Kenseth took charge by taking only fuel on the final pit stop during caution while almost everybody else replaced two tires. He took the lead and held onto it, using his veteran savvy – and a few screamed instructions at his new spotter – to keep Kahne’s impressive Chevrolet behind him to the finish.
The frequently laid-back Kenseth celebrated with uncommon vigor after his JGR Toyota crossed the line. He’s still getting comfortable with his new teammates after leaving Roush Fenway Racing in the highest-profile driver move of the offseason, joining Gibbs after 13 seasons with RFR.
“I’m not a huge goal person, but my goal was to win, and to win early,” Kenseth said. “Nobody has put any pressure on me except for myself, but I also know that Coach hired me to come in there, climb in that car and win races.”
Pole-sitter Brad Keselowski finished third, with Kenseth’s teammate, Kyle Busch, in fourth and Carl Edwards fifth. Jimmie Johnson, the overall points leader, was sixth and Dale Earnhardt Jr. seventh.
Defending Vegas champion Tony Stewart finished 11th, while Gibbs driver Denny Hamlin was 15th after an eventful week featuring a $25,000 fine from NASCAR for criticizing the new Gen-6 race car.
The win was the 50th for Toyota in Sprint Cup Series competition. Kenseth is the third NASCAR driver to win on his birthday, joining Cale Yarborough – who did it twice – and Busch.
“I showed them a fake ID when they hired me,” Kenseth said with a laugh. “Told them I was 28, going to be 29 this year.”
Kenseth has won at least one race in 11 of his 14 full seasons in the Sprint Cup series, but the first 13 were all in Fords with Roush Fenway, the team that gave him his break in NASCAR and fostered his development into a likely Hall of Famer. Kenseth’s decision to leave for a seat on Gibbs’ team was an open secret for much of last season, although the veteran star never really explained his move.
“I had a lot of confidence after our first meeting and decided to go do this, and just had a great feeling about it, and still do,” Kenseth said.
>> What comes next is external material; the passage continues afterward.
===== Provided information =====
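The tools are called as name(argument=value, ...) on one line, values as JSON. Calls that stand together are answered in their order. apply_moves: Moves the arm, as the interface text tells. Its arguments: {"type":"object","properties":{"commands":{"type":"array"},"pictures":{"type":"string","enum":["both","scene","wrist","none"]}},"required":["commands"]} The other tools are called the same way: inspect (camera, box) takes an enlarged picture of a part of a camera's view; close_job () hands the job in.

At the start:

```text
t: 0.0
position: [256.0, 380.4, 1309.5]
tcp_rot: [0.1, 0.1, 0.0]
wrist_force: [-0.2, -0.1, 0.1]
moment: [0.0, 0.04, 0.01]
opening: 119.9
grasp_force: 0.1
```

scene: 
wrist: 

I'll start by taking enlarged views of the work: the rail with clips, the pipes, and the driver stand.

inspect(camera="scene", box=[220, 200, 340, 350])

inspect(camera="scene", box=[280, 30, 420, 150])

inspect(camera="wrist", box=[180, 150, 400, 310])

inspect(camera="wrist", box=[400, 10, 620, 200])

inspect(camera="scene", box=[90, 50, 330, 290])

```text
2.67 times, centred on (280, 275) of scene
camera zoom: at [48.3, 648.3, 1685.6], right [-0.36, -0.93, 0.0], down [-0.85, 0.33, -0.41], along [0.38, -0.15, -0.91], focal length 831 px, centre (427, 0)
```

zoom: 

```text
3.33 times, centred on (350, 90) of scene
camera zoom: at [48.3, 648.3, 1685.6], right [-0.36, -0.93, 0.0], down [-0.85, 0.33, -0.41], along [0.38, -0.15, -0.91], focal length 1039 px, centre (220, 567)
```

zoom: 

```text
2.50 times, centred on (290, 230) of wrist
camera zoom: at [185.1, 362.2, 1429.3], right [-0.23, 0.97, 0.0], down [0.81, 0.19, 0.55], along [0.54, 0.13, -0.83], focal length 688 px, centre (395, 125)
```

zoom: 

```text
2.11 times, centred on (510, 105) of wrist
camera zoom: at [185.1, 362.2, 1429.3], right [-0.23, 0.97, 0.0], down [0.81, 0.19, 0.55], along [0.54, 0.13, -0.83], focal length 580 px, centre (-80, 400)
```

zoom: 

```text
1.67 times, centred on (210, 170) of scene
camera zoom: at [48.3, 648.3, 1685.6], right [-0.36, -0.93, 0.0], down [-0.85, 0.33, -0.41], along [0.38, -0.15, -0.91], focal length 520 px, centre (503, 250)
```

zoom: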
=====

Gibbs had his own worries before the race after a rough start to the season for Toyota. Kenseth and Busch both had serious engine trouble at Daytona two weeks ago.
“Lots of times, a victory, the thrill of it, depends on kind of what happens leading up to it,” Gibbs said. “We’ve had a tough couple of weeks, as everybody knows. ... In tough times, everybody bands together around our place. We started fighting, and we worked our way out of some tough things.”
The 400-mile race was the first real test for NASCAR’s new Gen-6 car on the intermediate tracks they’re built to race. Although Hamlin commanded the week’s headlines with his pessimism amplified by the NASCAR fine, most drivers were curious how the Gen-6 would work in its ideal 1.5-mile environment.
Any drivers who still think it’s too tough to pass in the new car must not have been watching Busch, who made two lengthy charges up to early leads, doing it both before and after a pit-row speeding penalty dropped him back to 18th.
“I just hate it for my team,” said Busch, a Las Vegas native and graduate of nearby Durango High School. “We had by far the best car in practice. I don’t know where that went. Today was a different day. The worst Gibbs car ended up winning the race. It’s funny how this game works.”
Busch, who finished second in Saturday’s Nationwide Series race, charged through the field with impressive ease and took the lead out of a restart with a daredevil move on the apron with 102 laps to go. He went three wide and got underneath Kahne while kicking up dust well below the white line.
Kahne set the qualifying speed record on the Vegas track last year, but rain wiped out qualifying this week. He reclaimed the lead and held it until Kenseth nosed ahead out of another restart with 36 laps left when Kahne had trouble getting out of pit row, nearly hitting Stewart.
“I had an unbelievable car throughout the whole race,” Kahne said. “We just came out, I think, sixth (out of the pit). Tough to say we would have got by him anyway.
“I had a great day. I drove so hard every single lap today, and that’s just the new Gen-6 car. It was a lot of fun. I love it.”
The Gen-6 is still a work in progress, however. Several drivers reported various problems with their cars early on, with Clint Bowyer and Stewart both dropping far back in the opening laps. After three days of chilly weather in the desert, warmer temperatures Sunday changed the track’s feel, and teams struggled to adjust to the slickness.
Danica Patrick, the pole winner two weeks ago at Daytona, struggled with her car from the start, going two laps down by the 60th lap and later getting penalized for a tire violation. She finished 33rd.